The company had recently entered into the Engineered Lumber Products (ELP) business and had just began operating their new, showcase mill in White City, Oregon.  This mill produced high valued laminated beams and I-joists.  These ELP products allow building designs of much longer floor and ceiling spans which were becoming favored in the home building market.  Yet in manufacturing these engineered products, the strength specifications require the best strength-graded veneers and that the laminations be thinner than a comparable sheet of plywood. 

Now maintaining a steady supply of one-tenth inch veneer was causing Chuck a serious problem.  He was generating lots of one-tenth inch veneer that didn't make the strength-grade, and for which he had no real plywood or market demand. 

Chuck was aware of a planning method that he thought could help resolve the situation.  Earlier in his career, he’d been involved in a linear programming project.  Although not a big technology guy himself, he did have an awareness and appreciation for the use of LP as an effective management tool to optimize resources.  So in his conversation with Tom, Chuck declared that he needed an LP.

It was at about that time that I'd given a talk at a Western Wood Products Association trade show in Spokane.  I'd met some folks from Boise Cascade and was invited to Boise to give a presentation to the corporate planners in Tom's group and to a group of mill managers.  As an optimization consultant, I was giving a sales pitch on applying optimization in the wood industry.  I'd prepared a small demonstration from software I'd developed and with it, we interactively solved a simple lumber model, made lots of "what-if" changes and resolved to see the impact of changes in price, grade yields etc.

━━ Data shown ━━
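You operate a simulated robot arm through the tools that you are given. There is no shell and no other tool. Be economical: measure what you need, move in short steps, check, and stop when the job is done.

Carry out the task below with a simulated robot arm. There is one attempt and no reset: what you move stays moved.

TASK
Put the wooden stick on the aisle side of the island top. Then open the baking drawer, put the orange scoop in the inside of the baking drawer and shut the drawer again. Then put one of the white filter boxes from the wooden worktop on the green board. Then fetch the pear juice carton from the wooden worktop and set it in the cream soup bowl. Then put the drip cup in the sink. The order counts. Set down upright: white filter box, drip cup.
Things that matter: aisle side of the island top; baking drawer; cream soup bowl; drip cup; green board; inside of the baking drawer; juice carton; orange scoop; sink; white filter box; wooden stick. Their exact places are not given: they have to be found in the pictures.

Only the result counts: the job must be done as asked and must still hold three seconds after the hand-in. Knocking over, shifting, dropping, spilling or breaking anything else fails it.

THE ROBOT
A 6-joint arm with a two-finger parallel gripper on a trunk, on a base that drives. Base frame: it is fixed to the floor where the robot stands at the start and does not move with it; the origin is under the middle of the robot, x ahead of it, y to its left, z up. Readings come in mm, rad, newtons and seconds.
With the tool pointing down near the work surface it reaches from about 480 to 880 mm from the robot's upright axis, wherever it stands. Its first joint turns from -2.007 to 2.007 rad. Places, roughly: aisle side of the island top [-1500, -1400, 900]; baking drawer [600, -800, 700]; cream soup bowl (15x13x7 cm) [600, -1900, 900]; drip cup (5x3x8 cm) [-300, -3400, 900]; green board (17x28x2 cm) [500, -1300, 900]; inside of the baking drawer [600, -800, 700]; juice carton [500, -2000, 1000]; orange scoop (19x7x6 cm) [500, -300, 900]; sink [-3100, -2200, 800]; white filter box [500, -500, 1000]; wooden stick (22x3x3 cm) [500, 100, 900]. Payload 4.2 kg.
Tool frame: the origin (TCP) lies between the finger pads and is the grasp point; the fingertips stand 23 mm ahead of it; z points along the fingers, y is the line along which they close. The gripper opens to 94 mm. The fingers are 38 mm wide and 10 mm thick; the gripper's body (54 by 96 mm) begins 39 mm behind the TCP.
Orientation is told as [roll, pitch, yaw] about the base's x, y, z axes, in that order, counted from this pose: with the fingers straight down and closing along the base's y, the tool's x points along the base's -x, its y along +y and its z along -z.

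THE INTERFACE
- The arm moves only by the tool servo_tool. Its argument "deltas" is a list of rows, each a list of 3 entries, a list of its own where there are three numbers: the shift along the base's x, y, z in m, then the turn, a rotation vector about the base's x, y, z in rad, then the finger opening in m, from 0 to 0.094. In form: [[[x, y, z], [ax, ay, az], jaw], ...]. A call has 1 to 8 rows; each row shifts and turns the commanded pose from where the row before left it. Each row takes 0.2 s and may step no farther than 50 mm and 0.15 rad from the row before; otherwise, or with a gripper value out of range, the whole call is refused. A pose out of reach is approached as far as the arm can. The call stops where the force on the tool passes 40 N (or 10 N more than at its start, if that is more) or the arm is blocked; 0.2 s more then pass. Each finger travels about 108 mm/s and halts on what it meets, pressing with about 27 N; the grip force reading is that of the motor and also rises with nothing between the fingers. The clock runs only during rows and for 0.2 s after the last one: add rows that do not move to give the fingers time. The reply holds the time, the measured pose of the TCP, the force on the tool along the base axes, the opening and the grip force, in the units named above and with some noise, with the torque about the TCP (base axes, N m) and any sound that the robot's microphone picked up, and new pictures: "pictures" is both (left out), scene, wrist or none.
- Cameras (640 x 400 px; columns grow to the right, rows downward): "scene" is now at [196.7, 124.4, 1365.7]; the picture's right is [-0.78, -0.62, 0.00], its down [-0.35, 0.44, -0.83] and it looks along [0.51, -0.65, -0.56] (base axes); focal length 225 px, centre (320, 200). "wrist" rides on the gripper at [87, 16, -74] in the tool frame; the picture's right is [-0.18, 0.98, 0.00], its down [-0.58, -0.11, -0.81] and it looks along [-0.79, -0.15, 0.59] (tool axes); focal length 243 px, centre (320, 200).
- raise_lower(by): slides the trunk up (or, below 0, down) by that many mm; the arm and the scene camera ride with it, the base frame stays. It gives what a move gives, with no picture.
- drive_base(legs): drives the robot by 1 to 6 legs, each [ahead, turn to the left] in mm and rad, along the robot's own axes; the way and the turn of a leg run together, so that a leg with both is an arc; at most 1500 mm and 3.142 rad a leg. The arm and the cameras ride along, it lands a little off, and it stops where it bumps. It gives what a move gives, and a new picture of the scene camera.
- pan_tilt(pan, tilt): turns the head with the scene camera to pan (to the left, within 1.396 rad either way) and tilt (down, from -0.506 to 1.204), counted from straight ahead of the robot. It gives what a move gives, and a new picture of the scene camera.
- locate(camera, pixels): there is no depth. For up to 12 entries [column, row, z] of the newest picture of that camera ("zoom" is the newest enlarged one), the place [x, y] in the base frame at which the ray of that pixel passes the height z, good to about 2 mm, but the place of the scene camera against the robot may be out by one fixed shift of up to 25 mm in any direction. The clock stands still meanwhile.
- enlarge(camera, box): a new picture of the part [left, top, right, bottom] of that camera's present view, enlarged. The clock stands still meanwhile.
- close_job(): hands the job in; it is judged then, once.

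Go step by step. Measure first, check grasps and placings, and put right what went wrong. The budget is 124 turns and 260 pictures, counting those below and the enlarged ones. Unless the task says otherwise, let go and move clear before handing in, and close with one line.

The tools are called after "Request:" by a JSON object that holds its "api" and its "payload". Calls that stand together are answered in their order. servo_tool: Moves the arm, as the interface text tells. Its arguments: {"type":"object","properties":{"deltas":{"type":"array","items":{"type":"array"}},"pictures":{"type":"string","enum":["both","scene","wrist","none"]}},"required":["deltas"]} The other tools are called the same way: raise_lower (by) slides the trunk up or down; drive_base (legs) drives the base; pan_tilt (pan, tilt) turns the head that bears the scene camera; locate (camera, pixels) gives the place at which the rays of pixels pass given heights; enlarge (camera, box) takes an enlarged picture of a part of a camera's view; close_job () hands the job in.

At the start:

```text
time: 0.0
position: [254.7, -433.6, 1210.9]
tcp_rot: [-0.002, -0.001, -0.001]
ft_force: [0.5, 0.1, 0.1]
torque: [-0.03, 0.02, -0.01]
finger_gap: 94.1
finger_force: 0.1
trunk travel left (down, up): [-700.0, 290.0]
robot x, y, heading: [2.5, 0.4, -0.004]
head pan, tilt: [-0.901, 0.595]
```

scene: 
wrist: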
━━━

Optimization, (or linear programming), is simply an application of algebra.  It is a way to maximize or minimize some objective such as profit or cost.  The details of an operation can easily be described with simple algebraic equations (or inequalities).  Optimization uses a special algorithm to solve these equations and reveal the combination of decisions that are optimum.  The method considers all the tradeoffs, and determines the best program with respect to the entire operation.

Tom, coincidentally had just had this conversation with Chuck, and so indicated that the company needed a plywood model for Medford.  It was several months later that I was contracted to do this project.  I was introduced to Greg, who had been assigned as the project manager.  We initially met with the folks at Medford in an open meeting with all the key mill managers, superintendents, supervisors and foremen to establish the project goals and objectives and to set out a plan, including responsibilities and timelines.  After working with this group, I realized that I was lucky first, to have such widespread interest and involvement and second, to be among such an experienced staff.  As the project was taking shape, I convinced Boise Cascade to develop a modeling system, not just a model.  Although I generally promote this idea, it was apparent that to treat this as a one-time “study”, in which the consultant concludes the project with a recommendation, would be a mistake.  Boise Cascade was faced with issues that were perpetually changing; market prices and availability of materials, timber supplies and characteristics, and the nature of the market for finished building products.  Boise Cascade needed a modeling system, something that could be reused, and was easy and flexible for designing new modeling scenarios.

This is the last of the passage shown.